EXERCISE TASK »
Output all lines exactly, with nothing added or dropped.

------------------------

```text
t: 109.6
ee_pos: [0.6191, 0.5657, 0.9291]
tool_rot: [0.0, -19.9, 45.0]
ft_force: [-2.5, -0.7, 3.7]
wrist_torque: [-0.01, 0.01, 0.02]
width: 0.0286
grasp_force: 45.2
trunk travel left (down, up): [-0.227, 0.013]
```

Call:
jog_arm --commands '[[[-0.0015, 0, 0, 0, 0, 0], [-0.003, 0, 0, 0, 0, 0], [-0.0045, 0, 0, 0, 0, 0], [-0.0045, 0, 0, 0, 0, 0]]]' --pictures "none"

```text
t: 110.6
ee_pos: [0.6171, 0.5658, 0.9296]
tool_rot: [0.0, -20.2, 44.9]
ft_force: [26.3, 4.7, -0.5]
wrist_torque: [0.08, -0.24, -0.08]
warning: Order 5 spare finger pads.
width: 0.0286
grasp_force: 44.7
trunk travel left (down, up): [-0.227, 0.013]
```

------------------------

REPLY »
```text
t: 109.6
ee_pos: [0.6191, 0.5657, 0.9291]
tool_rot: [0.0, -19.9, 45.0]
ft_force: [-2.5, -0.7, 3.7]
wrist_torque: [-0.01, 0.01, 0.02]
width: 0.0286
grasp_force: 45.2
trunk travel left (down, up): [-0.227, 0.013]
```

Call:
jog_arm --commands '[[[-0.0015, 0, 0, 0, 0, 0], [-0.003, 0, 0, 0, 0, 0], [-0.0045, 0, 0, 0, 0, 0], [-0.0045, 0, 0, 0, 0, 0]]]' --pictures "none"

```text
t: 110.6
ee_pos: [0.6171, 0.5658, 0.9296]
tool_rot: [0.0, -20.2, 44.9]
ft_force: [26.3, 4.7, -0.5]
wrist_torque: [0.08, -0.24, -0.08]
warning: Order 5 spare finger pads.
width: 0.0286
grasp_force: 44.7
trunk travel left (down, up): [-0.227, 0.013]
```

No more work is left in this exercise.